## EXTRACT PROVIDED
▼▼▼

Monica Perales, assistant professor of history at the University of
Houston, is examining how personal family photographs illuminate how the women of Smeltertown articulated and
defined meanings of community in their daily lives. |
Perales has spent the academic year with SMU’s Clements Center
for Southwest Studies as a Summerlee Foundation Research Fellow for the Study of Texas History, completing a
manuscript on Smeltertown for publication. She is one of four Research Fellows currently supported by the Clements
Center, which provides fellowships for senior or junior scholars in the humanities or social sciences who are
conducting research on the Southwestern United States and the U.S.-Mexico borderlands. The fellowships enable the
scholars to complete book-length manuscripts.
Established in 1996, the Clements Center promotes research,
publishing, teaching and public programming in a variety of fields related to the American Southwest.
The Center also
awards research grants to SMU graduate students to travel and conduct work that focuses on Southwest topics. In
addition, through grants and research opportunities, the Clements Center offers support for Ph.D. students in the
William P. Clements Jr. Department of History.

▲▲▲

## TASKS AND EXERCISES
a) In the listing that follows, the range to quote begins at the line that has "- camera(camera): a" and ends after the line that has "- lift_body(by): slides"; quote it verbatim and add nothing.
b) How does the extract provided go on? Write the next part.

## DATA SHOWN
▼▼▼

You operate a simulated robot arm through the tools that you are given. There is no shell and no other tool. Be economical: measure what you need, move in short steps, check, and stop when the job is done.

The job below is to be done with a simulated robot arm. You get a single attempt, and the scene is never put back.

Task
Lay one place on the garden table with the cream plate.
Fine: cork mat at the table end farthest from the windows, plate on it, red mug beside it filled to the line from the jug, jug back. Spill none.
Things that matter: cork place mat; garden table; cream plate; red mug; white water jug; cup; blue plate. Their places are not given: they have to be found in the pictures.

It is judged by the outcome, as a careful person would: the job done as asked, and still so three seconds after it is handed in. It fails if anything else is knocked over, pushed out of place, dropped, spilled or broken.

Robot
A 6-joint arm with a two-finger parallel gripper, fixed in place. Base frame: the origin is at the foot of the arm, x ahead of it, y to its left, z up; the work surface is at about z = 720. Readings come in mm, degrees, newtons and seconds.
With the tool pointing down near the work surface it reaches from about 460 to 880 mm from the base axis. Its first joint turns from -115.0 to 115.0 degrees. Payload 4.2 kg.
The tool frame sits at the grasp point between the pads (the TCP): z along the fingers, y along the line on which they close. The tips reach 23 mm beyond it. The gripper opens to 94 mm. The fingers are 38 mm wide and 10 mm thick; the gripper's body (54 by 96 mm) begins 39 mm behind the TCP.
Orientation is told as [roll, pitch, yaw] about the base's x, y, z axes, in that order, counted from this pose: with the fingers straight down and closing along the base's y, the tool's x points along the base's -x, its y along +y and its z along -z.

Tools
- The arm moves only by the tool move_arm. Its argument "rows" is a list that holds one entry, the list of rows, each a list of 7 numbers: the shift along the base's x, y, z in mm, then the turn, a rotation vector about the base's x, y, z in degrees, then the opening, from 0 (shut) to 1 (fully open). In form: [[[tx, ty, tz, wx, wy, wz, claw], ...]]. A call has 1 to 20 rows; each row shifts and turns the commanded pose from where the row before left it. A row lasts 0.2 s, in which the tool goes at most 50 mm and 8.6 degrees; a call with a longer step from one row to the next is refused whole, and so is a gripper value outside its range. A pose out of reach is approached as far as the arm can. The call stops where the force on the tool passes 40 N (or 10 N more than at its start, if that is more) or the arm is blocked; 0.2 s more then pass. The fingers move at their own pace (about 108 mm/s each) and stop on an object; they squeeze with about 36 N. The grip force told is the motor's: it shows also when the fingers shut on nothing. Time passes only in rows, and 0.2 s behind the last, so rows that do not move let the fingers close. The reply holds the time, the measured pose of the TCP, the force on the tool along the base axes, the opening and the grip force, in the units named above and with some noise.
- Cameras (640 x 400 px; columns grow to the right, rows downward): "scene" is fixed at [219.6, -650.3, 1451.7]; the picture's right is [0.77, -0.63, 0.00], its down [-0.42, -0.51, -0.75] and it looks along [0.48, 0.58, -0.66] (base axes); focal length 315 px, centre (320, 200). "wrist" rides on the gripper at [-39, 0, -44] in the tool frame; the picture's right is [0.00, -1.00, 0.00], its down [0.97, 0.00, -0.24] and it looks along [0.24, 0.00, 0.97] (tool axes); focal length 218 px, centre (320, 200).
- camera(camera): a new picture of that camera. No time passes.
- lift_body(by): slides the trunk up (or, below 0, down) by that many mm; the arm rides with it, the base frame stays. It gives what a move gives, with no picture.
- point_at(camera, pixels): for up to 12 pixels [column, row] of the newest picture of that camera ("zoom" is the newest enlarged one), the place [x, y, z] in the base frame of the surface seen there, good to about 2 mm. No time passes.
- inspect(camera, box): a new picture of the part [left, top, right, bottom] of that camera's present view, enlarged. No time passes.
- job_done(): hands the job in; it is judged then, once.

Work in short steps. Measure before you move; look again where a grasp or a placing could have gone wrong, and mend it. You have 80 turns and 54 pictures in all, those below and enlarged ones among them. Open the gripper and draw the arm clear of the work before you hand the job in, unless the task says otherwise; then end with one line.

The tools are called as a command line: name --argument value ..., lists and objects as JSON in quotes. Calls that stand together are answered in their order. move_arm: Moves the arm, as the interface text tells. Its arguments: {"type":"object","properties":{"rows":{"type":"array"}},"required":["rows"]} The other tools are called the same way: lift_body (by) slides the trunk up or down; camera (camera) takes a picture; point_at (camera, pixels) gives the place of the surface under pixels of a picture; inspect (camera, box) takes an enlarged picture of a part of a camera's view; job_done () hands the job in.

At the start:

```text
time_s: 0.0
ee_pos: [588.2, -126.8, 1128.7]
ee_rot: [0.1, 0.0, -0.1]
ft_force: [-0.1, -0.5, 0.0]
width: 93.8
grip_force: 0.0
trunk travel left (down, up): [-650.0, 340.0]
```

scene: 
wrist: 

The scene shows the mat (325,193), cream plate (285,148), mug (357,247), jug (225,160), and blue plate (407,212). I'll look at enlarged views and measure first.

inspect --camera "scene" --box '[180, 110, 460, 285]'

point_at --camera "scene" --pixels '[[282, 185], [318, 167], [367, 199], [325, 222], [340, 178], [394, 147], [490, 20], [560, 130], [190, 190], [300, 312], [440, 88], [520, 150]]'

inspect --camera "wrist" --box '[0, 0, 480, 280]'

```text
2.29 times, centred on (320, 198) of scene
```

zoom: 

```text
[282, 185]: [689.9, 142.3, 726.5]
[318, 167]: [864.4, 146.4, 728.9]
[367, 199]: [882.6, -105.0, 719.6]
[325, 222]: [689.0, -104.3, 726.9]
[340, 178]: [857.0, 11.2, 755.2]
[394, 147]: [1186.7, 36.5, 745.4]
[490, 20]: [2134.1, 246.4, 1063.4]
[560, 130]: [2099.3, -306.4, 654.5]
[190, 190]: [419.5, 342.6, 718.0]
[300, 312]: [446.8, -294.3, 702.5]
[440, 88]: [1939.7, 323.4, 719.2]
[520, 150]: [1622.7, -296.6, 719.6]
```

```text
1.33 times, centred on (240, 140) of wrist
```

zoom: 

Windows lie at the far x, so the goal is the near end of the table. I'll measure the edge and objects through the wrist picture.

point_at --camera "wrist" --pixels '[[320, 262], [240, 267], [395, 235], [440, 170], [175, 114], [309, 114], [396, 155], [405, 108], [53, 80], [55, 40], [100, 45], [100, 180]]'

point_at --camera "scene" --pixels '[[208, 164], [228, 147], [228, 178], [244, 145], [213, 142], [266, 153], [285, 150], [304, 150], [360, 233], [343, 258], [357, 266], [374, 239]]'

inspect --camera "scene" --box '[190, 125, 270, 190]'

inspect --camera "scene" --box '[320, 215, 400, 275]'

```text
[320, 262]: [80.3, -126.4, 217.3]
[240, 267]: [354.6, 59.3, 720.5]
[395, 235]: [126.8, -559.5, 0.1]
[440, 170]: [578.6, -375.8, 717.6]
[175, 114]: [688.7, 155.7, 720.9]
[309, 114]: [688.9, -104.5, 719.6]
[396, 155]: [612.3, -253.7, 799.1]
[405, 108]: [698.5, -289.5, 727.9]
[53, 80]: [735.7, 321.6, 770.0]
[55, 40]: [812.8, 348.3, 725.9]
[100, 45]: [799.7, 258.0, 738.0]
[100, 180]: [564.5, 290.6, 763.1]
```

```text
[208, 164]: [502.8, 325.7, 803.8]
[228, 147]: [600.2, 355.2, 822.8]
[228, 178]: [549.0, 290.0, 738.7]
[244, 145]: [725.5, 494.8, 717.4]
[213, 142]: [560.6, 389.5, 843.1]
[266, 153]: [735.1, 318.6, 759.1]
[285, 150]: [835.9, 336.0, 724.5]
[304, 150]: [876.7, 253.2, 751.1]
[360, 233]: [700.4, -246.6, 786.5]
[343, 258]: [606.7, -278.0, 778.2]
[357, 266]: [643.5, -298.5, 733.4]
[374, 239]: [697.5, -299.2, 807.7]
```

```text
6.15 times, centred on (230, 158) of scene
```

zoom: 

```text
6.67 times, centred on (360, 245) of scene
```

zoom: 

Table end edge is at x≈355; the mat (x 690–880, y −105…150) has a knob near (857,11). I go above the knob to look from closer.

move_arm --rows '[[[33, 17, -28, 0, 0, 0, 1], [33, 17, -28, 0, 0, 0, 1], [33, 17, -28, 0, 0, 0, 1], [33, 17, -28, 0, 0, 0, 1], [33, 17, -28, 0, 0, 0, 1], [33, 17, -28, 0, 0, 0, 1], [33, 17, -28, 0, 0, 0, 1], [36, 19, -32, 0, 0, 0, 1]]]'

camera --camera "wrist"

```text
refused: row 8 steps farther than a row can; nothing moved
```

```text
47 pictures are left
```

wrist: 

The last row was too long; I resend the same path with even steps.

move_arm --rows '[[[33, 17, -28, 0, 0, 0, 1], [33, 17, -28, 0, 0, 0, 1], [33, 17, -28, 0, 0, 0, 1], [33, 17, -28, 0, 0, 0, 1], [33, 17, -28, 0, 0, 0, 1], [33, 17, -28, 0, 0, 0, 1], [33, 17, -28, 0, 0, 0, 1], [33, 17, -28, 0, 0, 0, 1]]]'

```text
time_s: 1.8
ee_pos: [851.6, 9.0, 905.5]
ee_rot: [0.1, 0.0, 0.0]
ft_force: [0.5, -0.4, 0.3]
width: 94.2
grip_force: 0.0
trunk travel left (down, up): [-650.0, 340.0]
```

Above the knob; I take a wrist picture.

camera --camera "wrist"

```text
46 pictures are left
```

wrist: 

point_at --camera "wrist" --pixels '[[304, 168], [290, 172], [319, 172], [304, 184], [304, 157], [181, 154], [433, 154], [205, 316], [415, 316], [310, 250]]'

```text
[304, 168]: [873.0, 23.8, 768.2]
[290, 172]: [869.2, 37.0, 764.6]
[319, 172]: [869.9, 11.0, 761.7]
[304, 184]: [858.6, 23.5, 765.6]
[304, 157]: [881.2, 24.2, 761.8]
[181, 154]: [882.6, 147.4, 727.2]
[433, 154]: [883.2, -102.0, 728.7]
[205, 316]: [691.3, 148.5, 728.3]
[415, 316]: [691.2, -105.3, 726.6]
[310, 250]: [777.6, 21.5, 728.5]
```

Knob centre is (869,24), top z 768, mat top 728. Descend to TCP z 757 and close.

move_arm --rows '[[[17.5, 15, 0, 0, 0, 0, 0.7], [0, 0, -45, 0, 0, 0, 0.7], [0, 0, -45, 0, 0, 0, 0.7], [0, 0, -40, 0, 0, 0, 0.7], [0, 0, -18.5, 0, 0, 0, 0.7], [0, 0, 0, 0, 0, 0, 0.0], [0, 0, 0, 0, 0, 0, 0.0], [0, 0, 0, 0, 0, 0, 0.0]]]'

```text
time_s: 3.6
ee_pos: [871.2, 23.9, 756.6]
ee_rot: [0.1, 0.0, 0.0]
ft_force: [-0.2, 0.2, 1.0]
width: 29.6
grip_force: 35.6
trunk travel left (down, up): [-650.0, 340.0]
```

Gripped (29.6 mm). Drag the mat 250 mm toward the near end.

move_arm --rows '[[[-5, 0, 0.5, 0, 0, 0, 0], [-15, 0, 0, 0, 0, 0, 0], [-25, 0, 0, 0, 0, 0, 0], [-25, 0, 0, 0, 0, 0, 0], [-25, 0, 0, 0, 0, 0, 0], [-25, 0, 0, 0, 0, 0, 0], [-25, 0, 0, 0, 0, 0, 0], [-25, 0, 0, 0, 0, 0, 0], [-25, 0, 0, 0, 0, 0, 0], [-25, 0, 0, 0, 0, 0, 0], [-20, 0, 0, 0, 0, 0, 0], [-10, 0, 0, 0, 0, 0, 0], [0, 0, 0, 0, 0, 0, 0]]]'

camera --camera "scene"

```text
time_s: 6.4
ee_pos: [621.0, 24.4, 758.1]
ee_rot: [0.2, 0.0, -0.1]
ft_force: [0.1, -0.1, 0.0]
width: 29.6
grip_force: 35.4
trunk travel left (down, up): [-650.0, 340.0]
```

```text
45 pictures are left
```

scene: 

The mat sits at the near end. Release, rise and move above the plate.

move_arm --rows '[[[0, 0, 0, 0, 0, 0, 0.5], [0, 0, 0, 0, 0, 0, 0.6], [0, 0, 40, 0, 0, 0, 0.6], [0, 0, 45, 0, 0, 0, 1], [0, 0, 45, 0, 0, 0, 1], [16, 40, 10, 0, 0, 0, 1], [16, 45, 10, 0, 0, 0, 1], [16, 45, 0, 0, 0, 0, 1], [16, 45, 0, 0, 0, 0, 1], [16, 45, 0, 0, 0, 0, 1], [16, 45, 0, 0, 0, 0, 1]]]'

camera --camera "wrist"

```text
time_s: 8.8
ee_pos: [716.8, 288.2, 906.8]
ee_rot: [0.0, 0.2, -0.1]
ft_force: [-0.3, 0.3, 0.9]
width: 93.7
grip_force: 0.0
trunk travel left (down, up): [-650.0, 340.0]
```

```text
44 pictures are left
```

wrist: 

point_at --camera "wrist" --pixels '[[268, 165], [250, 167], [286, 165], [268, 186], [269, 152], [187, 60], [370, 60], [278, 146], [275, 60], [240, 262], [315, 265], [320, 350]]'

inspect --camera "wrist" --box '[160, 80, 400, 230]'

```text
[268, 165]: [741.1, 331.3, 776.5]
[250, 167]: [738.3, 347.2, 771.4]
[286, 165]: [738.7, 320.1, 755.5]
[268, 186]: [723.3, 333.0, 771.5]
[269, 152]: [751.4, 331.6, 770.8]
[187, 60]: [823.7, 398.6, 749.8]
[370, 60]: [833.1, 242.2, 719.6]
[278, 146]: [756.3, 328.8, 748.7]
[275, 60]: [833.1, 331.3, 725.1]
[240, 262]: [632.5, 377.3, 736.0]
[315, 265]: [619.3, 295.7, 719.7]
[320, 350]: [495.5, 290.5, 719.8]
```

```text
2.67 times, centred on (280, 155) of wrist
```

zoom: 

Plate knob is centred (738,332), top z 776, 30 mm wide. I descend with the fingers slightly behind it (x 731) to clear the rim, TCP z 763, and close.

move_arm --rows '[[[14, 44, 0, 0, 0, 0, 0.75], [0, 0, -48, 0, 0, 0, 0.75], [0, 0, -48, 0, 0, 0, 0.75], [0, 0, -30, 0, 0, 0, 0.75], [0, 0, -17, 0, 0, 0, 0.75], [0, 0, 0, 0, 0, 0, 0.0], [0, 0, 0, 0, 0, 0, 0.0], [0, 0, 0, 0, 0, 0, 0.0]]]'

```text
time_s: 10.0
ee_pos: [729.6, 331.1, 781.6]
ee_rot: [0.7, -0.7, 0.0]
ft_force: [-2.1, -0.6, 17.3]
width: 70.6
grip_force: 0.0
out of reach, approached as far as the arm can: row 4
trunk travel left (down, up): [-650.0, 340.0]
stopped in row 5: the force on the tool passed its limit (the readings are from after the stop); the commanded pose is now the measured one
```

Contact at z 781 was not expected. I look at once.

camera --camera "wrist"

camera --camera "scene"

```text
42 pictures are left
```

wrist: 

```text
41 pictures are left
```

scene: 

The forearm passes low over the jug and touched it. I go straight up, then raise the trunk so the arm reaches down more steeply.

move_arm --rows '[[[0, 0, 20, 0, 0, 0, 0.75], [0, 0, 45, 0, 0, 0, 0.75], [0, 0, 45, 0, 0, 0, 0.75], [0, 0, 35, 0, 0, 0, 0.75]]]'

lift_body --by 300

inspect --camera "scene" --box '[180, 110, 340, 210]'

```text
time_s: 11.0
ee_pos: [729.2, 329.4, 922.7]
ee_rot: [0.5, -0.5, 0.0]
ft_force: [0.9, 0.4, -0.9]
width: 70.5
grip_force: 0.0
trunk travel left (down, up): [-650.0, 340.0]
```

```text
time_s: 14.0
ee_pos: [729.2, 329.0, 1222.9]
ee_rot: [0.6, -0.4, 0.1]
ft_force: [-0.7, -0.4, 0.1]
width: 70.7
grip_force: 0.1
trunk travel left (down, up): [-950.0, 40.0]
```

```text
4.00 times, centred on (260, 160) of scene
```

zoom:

▲▲▲

## TASK-BY-TASK OUTPUTS
a)
- camera(camera): a new picture of that camera. No time passes.
- lift_body(by): slides the trunk up (or, below 0, down) by that many mm; the arm rides with it, the base frame stays. It gives what a move gives, with no picture.

b)
Since its creation a decade ago, the Clements Center has increased SMU’s regard among historians nationally, as evidenced by its increased faculty and graduate student participation
in sessions at the recent Western History Association’s annual meeting, says David J. Weber, Robert and Nancy Dedman
Professor of History and director of the center.
“One of the joys has been seeing the ways that the Clements Center
and the Department of History have worked in tandem to deepen the intellectual life of the SMU community, yet also
make an important impact beyond it.”
For more information on the Clements Center:
http://www.smu.edu/swcenter.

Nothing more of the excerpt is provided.